White House downplays Dem defections on Syrian refugees bill

White House spokesman Josh Earnest on Friday sought to downplay the defection of 47 House Democrats on a GOP bill to halt the Obama administration’s plan to allow 10,000 Syrian refugees into the U.S. this year, despite President Obama’s veto threat and last-minute lobbying by administration officials.

“I’m not sure that the analysis holds that the efforts by the White House were counterproductive; they just weren’t as productive as we would have liked,” spokesman Josh Earnest told reporters traveling with Obama en route to Malaysia on Friday.

“I think, just for context, it’s about a third of the House Democratic Caucus who expressed disagreement with our position,” Earnest continued. “The second is that a substantial number of House Democrats have actually made the very same case that [the president] has made about the moral responsibility of the United States and the impact that bringing refugees into the United States has on our leadership and standing in the world.”

Earnest said Obama is willing to work with Congress on tweaking the program to enhance security without outright halting it.
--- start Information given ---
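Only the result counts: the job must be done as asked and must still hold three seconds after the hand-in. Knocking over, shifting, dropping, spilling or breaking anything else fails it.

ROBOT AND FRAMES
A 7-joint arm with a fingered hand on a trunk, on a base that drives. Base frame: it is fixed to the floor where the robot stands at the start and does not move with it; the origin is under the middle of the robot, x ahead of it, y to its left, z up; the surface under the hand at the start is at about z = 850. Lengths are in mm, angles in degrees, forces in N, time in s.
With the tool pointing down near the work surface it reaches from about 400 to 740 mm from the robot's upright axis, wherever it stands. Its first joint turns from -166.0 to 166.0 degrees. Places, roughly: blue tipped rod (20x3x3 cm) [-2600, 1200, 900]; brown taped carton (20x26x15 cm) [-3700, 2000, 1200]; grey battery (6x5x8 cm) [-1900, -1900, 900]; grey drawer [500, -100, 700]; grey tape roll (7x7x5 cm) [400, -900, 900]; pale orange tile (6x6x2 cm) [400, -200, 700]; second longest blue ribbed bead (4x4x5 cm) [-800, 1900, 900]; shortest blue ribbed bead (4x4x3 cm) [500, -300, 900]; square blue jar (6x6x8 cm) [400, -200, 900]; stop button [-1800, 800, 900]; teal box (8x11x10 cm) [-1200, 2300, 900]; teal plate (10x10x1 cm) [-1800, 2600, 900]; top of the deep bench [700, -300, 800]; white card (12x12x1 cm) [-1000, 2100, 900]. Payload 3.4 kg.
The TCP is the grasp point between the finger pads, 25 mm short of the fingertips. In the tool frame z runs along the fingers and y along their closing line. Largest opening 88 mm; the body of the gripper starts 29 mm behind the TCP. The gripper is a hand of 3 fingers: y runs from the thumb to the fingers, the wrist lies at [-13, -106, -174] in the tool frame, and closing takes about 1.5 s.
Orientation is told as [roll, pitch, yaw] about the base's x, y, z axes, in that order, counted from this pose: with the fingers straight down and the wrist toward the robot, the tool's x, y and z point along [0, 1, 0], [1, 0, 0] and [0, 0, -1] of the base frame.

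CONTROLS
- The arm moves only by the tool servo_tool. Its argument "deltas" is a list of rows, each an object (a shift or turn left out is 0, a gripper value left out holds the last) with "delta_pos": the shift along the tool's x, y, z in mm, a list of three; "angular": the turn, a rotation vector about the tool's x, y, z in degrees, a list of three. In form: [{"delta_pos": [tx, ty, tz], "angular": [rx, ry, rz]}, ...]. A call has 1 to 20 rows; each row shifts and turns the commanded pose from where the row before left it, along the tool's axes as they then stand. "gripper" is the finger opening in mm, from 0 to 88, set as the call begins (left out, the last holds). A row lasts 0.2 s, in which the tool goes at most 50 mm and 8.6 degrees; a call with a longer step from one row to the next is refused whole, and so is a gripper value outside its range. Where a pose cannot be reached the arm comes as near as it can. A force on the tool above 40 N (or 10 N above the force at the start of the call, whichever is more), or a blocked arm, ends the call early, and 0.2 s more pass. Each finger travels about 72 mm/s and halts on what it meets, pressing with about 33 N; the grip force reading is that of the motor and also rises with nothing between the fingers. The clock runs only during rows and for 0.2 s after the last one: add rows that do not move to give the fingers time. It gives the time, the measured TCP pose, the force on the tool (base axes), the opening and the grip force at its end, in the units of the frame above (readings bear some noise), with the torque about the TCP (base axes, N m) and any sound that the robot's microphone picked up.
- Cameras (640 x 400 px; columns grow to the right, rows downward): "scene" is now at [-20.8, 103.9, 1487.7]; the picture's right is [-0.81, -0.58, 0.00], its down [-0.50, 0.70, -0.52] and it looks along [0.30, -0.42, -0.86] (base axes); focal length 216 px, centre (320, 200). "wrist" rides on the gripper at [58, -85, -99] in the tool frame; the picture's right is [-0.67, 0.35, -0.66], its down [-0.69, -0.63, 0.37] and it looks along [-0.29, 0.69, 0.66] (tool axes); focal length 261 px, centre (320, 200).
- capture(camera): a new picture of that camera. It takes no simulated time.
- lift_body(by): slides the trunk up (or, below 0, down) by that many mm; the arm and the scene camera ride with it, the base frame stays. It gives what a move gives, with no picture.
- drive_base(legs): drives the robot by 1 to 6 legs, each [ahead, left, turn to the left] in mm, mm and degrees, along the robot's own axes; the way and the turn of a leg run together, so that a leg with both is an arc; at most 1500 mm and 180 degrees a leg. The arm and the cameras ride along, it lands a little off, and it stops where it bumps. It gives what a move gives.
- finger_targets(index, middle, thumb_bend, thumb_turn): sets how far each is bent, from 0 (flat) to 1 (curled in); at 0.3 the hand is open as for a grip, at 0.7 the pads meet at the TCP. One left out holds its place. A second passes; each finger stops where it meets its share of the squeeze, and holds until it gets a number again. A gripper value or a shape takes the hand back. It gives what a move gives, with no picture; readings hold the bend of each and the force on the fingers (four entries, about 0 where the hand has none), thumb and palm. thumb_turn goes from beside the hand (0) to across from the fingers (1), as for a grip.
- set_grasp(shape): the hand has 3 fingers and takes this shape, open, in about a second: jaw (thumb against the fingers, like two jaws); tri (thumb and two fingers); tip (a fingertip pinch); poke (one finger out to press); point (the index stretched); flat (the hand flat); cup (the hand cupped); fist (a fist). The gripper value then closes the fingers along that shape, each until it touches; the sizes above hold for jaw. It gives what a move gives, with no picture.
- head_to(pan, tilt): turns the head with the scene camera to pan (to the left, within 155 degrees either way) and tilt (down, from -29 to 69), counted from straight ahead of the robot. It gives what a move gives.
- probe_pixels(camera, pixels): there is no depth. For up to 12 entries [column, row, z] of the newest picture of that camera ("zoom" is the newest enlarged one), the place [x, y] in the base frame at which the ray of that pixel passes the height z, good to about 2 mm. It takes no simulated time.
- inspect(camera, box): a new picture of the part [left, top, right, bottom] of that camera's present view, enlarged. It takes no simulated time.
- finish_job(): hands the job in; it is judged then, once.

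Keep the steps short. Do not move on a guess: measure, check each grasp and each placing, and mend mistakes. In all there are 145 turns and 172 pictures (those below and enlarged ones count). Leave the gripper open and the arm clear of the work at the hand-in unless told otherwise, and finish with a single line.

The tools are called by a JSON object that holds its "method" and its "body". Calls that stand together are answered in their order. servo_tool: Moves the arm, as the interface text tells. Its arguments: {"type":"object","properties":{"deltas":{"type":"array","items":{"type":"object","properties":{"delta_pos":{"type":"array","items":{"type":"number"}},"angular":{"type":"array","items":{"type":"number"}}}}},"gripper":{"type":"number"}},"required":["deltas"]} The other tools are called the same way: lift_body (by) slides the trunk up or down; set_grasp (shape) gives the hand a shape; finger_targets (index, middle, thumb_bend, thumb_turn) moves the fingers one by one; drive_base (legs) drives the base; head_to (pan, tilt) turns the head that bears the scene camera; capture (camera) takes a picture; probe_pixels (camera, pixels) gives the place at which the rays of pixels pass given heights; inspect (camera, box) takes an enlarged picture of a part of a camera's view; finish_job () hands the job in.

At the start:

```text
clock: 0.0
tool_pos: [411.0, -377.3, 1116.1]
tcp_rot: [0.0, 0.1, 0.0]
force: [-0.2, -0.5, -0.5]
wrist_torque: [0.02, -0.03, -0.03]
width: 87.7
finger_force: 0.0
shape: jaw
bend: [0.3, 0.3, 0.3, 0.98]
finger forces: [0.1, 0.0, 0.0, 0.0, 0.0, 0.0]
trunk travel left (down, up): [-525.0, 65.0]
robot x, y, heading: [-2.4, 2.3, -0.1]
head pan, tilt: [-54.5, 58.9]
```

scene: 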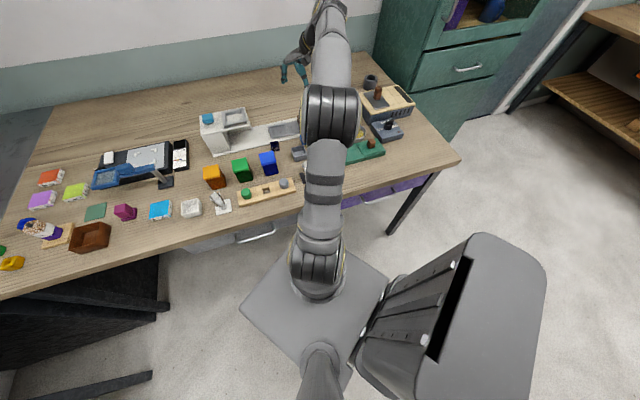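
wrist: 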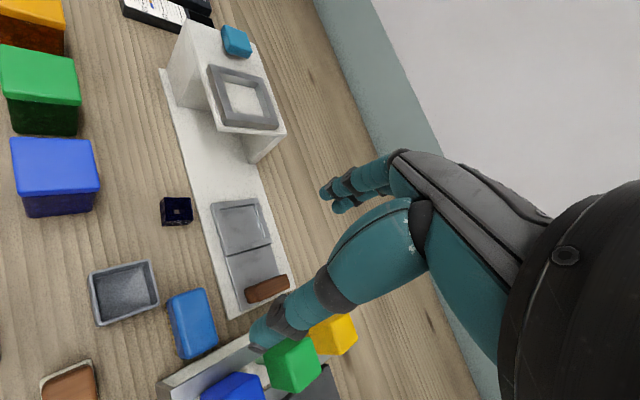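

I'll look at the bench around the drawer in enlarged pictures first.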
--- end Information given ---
The White House has said the House-passed bill would effectively halt the process.

Talks between the administration and Capitol Hill on reforming the program are “a fruitful area for possible bipartisan discussion in pursuit of reforms that actually will have an impact on strengthening national security,” Earnest said.
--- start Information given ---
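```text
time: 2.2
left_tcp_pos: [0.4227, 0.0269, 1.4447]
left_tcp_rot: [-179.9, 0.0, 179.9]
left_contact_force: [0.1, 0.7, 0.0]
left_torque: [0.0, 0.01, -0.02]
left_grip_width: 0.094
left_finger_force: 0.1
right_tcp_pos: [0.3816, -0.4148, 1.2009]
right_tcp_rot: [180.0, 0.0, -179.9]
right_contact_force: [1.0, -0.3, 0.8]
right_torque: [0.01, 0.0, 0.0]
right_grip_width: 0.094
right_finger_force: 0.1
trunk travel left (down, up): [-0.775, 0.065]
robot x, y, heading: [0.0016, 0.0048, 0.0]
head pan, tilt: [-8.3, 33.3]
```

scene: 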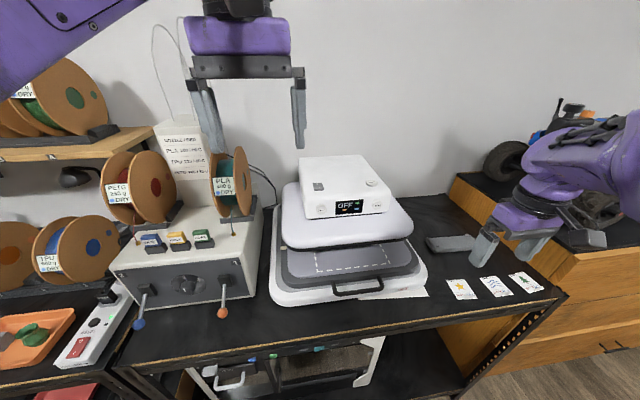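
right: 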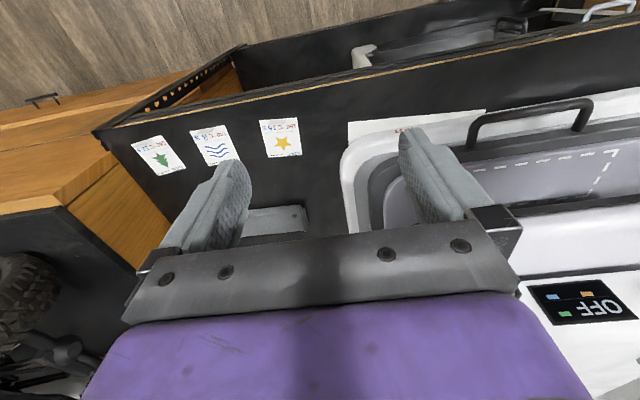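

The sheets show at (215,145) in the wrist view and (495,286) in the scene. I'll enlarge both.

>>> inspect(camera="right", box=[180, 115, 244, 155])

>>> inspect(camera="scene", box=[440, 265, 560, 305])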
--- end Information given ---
Proposals for “additional scrutiny and reforms could be useful in enhancing the national security of the United States, which is, of course, the president’s top priority,” he added.
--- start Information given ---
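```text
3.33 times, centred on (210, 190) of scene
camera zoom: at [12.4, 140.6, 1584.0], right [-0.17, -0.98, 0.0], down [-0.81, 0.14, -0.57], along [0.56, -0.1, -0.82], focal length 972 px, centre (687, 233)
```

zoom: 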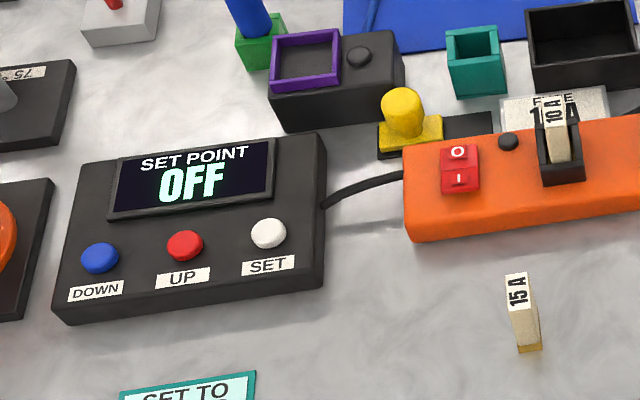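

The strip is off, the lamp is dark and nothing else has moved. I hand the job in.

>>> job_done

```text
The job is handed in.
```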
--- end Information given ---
The Homeland Security Department has already instituted some reforms “that will collect more information and impose greater safeguards on those individuals who are seeking to enter the United States,” Earnest said.

The House bill would require “a host of certifications that would only more deeply encumber and make more inefficient a process that already takes up to two years,” Earnest said. “And it’s unclear exactly what it does to enhance national security.”